▸ Work to complete: Using the listing below, give the number of lines where "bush" appears, and nothing else.

▸ Dataset excerpt:
╔══
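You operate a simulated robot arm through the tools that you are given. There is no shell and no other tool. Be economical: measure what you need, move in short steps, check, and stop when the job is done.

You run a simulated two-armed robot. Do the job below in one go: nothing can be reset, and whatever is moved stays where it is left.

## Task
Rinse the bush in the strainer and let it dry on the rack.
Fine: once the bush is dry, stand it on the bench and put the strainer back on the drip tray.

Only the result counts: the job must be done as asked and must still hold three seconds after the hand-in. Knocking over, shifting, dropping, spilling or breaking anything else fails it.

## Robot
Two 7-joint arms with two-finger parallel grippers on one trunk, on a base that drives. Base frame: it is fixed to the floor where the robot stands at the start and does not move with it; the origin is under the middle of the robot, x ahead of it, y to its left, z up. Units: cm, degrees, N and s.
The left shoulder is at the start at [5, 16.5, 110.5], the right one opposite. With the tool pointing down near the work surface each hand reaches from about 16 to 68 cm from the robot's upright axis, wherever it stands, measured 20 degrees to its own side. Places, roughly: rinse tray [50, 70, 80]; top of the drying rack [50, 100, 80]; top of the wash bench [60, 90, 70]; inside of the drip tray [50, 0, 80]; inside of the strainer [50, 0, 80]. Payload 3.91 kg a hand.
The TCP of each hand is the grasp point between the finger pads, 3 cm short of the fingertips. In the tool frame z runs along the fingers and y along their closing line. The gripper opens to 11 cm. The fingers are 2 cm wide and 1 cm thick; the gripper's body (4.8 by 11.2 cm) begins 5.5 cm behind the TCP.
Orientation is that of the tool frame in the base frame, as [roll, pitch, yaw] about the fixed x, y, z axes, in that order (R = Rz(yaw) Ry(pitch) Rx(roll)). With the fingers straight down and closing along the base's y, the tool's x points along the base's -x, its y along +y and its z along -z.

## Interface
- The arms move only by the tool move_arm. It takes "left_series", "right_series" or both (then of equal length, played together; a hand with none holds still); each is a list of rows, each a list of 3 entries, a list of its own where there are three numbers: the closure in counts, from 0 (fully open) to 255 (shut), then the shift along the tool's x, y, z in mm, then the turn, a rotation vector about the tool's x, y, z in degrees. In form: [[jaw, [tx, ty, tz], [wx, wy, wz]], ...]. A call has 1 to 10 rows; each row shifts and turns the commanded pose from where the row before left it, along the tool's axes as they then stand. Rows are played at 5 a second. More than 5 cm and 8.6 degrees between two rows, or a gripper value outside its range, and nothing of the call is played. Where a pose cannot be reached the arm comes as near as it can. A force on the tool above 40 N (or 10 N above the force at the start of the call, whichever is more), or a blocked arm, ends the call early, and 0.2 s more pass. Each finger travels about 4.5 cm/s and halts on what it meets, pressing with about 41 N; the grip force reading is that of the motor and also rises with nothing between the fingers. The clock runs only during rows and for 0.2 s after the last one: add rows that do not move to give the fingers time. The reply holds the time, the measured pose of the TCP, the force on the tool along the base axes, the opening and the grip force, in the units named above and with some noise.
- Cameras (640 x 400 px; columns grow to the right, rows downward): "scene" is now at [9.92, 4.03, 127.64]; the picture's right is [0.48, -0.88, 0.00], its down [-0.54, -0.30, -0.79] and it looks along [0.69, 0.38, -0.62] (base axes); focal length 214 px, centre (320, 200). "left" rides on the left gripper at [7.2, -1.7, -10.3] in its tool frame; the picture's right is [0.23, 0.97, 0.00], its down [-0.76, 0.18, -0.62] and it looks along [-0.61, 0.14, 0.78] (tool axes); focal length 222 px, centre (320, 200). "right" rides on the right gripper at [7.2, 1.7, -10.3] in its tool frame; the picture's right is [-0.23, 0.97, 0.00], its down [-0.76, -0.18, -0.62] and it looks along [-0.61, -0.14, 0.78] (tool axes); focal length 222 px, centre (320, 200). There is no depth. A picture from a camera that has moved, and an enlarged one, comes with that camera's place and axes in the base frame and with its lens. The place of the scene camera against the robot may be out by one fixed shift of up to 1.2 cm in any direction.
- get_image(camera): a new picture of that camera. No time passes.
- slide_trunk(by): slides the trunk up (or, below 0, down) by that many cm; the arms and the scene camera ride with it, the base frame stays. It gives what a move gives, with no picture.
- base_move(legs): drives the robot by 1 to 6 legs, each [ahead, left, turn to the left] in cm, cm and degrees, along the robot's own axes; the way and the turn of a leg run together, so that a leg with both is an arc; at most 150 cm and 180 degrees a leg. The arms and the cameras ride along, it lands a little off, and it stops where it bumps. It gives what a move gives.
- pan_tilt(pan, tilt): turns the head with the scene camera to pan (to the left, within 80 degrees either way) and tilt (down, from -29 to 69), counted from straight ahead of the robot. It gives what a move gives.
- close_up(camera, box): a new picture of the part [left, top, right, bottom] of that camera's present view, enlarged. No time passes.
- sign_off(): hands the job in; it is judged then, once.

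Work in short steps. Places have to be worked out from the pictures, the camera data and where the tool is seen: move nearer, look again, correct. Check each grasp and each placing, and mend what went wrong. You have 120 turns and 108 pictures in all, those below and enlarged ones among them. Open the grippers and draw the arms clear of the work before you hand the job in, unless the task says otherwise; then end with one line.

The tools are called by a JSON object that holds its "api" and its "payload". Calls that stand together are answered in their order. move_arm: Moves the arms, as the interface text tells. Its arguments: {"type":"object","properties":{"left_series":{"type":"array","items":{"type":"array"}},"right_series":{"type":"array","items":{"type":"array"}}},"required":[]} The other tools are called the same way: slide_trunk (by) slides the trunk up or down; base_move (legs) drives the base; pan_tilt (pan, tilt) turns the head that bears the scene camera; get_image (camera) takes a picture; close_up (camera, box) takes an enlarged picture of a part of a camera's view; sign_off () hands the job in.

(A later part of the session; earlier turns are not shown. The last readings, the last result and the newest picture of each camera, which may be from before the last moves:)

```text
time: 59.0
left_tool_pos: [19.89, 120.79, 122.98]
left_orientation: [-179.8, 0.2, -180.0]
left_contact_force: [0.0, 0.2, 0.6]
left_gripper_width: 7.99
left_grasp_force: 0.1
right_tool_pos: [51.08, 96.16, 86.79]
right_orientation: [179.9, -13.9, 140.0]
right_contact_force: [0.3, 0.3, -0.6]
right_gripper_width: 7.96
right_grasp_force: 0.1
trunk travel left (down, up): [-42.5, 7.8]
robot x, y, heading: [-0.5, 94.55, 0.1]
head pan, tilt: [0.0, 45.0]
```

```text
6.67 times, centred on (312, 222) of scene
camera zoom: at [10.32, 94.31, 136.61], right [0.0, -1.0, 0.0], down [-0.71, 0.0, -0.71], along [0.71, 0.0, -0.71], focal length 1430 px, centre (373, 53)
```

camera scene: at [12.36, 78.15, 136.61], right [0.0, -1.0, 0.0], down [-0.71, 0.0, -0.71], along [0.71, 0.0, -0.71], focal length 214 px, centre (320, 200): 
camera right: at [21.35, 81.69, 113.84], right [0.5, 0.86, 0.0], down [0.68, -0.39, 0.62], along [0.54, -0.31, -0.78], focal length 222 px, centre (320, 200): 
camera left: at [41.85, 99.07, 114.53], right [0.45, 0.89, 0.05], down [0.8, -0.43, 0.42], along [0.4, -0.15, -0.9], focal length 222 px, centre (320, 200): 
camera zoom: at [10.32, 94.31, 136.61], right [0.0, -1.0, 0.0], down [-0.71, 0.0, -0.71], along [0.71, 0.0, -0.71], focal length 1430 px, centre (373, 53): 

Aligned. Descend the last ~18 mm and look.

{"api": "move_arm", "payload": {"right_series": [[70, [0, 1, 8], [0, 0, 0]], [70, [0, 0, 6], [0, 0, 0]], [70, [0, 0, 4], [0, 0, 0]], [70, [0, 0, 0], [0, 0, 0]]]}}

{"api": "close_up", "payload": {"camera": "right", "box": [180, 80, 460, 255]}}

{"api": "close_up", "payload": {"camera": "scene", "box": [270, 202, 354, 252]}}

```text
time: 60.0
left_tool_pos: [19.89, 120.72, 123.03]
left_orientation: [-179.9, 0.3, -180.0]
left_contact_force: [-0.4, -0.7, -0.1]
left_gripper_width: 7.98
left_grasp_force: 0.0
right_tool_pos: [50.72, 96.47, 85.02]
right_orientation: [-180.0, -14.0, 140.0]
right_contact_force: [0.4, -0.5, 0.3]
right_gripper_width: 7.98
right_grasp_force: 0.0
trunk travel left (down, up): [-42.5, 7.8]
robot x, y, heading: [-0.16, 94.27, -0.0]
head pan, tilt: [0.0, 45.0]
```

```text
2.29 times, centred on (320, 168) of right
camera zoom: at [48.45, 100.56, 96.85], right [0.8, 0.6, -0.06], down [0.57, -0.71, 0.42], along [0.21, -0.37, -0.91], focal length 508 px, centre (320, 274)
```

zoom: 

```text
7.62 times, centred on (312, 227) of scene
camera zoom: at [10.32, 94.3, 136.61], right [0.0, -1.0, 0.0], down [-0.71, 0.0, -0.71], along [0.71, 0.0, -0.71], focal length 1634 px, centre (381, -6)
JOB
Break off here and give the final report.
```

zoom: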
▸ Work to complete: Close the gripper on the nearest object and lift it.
╚══
▸ Output for this task: 2